GIVEN INSTRUCTION –
Extend the source excerpt, starting right after its last sentence.

DATA SHOWN –
_____
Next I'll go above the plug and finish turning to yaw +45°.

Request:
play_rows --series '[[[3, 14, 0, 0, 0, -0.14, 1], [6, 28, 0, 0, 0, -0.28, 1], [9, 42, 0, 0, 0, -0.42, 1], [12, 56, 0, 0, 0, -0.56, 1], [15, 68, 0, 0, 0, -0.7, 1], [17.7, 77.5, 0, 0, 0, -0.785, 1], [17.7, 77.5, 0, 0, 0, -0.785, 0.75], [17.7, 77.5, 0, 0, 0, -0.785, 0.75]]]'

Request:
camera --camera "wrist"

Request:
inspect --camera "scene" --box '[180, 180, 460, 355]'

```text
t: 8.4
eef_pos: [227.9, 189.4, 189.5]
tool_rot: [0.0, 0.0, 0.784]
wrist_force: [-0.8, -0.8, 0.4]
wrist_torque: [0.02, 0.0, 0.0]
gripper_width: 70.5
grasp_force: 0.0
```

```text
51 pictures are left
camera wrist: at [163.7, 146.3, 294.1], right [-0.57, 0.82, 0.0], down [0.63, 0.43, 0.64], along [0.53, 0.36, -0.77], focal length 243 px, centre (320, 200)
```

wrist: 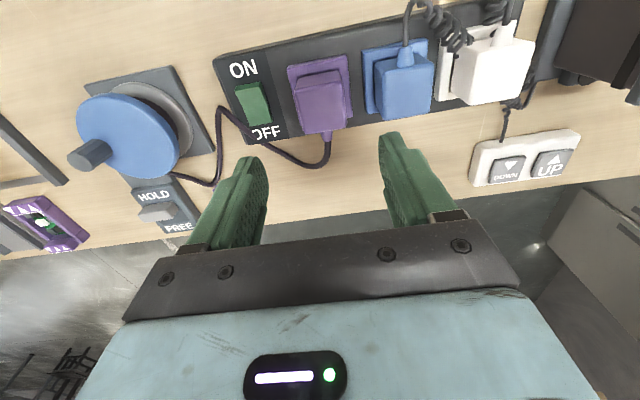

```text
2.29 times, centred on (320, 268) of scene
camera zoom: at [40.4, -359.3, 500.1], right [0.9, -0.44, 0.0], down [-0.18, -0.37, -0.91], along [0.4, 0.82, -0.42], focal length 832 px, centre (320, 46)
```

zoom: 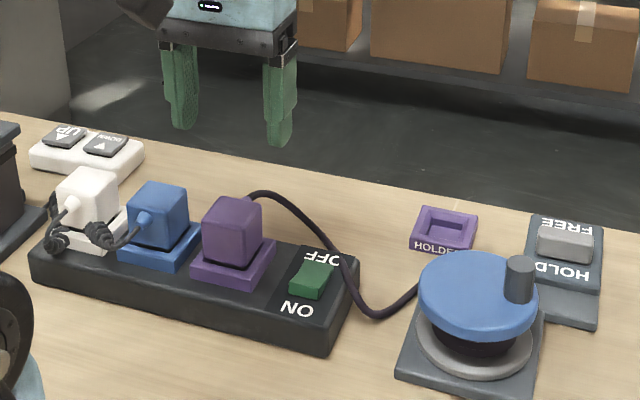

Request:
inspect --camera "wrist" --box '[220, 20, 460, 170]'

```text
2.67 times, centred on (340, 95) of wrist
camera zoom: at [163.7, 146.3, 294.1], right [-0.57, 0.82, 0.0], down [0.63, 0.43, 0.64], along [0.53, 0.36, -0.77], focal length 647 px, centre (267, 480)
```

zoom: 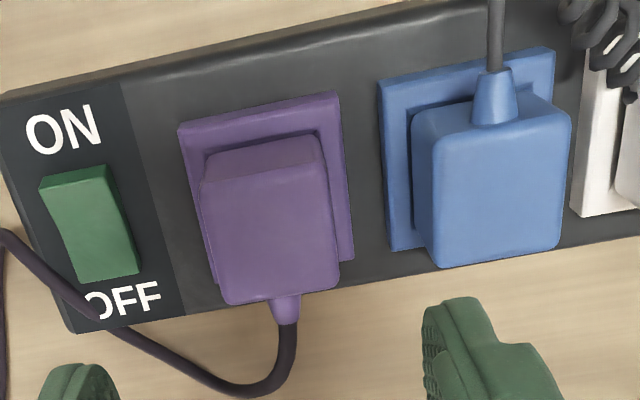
_____
SOURCE EXCERPT –

It is helpful to understand where we’ve come from, how today’s ways of working have evolved, and the context that those ways of working evolved in. This helps us to understand why we’re working the way we’re working and what we might want to change in today’s context, which has changed significantly compared to previous technology-led revolutions. 

In the previous post we looked at the impact that the first Industrial Revolution had on ways of working, much of which has carried through to today. In this post we’re going to take a look at a management innovation which was first introduced in the second Industrial Revolution. 

a historical diagram of the New York & Erie Railroad's organizational structure, which visually represents a plan of its administration, detailing the hierarchy and classes of workers in an intricate, tree-like diagram.

The world’s first organisation chart, Sept 1855

Fast forward 60 years, from the beginning of the first Industrial Revolution, to 1829 and the beginning of the second technology-led revolution, the Age of Steam and Railways. Steam engines revolutionised power, making more of it, making it portable and hence increasing mobility.

Factories no longer needed to be in rural areas close to fast flowing rivers, which enabled the growth of ‘Cottonopolis’, the nickname for Manchester, UK, peaking at more than 108 mills in 1853, using a third of all raw cotton produced globally. 

Steam power enabled the mobility of people and goods, with transport no longer restricted to human, wind or horse power.  Stephenson’s ‘Rocket’ steam locomotive won the Rainhill Trials competition on the Liverpool and Manchester Railway in 1829 marking the start of the second technology-led revolution.  The Liverpool and Manchester Railway was the first inter-city railway in the world and the first to rely exclusively on steam. The railway was built primarily to provide faster and cheaper transport of raw materials and finished goods from the Port of Liverpool to the cotton mills in Manchester, one technology revolution fuelling another.
_____
WRITTEN ANSWER –
The world’s first org chart

It’s now 1855, 25 years after Stephenson’s Rocket, and Daniel McCallum, who is 40 years old, sits back in his comfortably worn leather armchair, in a smoky office on 28th Street in New York City. He takes a puff on his pipe. It’s a hot summer, and through the windows comes the sounds and smells of horse-drawn carriages, clattering along the street below. 

He is a large and powerfully built man, with a flowing beard. He has a reputation as a strict disciplinarian, not unusual for the time, and yet he is also of a genial and cheerful disposition. 

 a portrait of a man with a distinguished full beard and military attire, featuring a double-breasted coat with button details, likely from the 19th century.

McCallum is the General Superintendent of the New York and Erie Railroad. He reports to the President of the company, with responsibility for 5,000 employees in 28 job roles, covering more than 500 miles of railroad, with 203 locomotives, $5m of revenue p.a. and $26m of debt (almost $1bn in today’s terms). The Railway Mania bubble in the UK had burst 8 years earlier, railroads and the surviving railroad firms are now firmly the new normal. 

In the office with McCallum is George Henshaw, 24 years old, already a talented engineer and draftsman. Henshaw previously led the drawing office for canal construction in Virginia. 

(The following text is mostly McCallum’s own words, from the New York and Erie Railroad 1855 Annual Report to Stockholders).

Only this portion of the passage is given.